Казалось бы, странный вопрос в столь священную минуту. А также совершенно неуместный. Я был слегка шокирован. И в то же время я почувствовал, как где-то далеко, в глубинах моей памяти, что-то шевельнулось. Я начал вспоминать… раздумывать… перебирать. Вяленая селедка. Вяленая селедка. Специфическая особенность вя… Я поднял глаза. Ее лицо было серьезно, но в глазах мерцал смутный огонек, который… Внезапно я вспомнил! И издалека, из стародавнего прошлого услышал полушепот: «Их едят прямо с кишками!»
– Ну наконец-то! Я все-таки нашел одну из вас! Кто была вторая?
Но здесь она подвела черту. Она мне так и не сказала.
Однако мальчишечья жизнь не одна только комедия, в нее примешивается много трагического. Пьяный бродяга – упоминавшийся в «Томе Сойере» или «Геке Финне», – который сгорел в деревенской тюрьме, запал в мое сознание и отягощал его в течение ста ночей после этого, наполняя их кошмарными снами. Мне снилось его обращенное ко мне лицо, такое, каким я видел его в душераздирающей реальности – прижатым к прутьям окна, когда за спиной у него разгорался красный полыхающий ад. Лицо, которое, словно говорило мне: «Если бы ты не дал мне спичек, этого бы не случилось, ты виноват в моей смерти». Я не был в ней виноват, потому что не хотел причинить ему вред, а хотел только хорошего, когда позволил ему взять спички, но независимо от того моя воспитанная в пресвитерианстве совесть знала единственное моральное обязательство – преследовать и мучить своего раба под всеми предлогами и во всех случаях, в частности тогда, когда в этом не было ни смысла, ни резона. Бродяга, который сам был виноват, страдал десять минут; я, который виноват не был, страдал три месяца.

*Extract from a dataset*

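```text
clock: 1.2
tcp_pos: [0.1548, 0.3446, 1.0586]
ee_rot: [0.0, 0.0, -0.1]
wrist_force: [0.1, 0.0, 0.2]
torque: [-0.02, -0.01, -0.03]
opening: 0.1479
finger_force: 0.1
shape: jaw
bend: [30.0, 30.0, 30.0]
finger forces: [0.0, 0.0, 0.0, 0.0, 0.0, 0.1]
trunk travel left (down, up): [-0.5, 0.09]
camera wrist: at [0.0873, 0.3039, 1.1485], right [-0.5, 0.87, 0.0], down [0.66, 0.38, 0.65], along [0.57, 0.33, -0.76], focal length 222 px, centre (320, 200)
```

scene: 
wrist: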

Убийство старого бедняги Смарра на Мейн-стрит [189] средь бела дня обеспечило меня еще несколькими кошмарными снами. И в них я вновь и вновь видел гротескную завершающую картину: огромную семейную Библию, распахнутую на груди богохульного старика каким-то вдумчивым идиотом, вздымавшуюся и опадавшую вместе с затрудненным дыханием умирающего, добавлявшую ему предсмертных страданий своим свинцовым весом. Мы любопытно устроены. Из всей толпы глазеющих и сочувствующих зевак не нашлось ни одного, у которого хватило бы здравого смысла понять, что даже наковальня свидетельствовала бы о лучшем вкусе, давала бы меньший повод для язвительной критики и быстрее бы выполнила свою зверскую работу. В своих ночных кошмарах я много ночей мучительно ловил ртом воздух, силясь вздохнуть под гнетом этой необъятной книги.
189
См. «Приключения Гекльберри Финна». – Примеч. авт.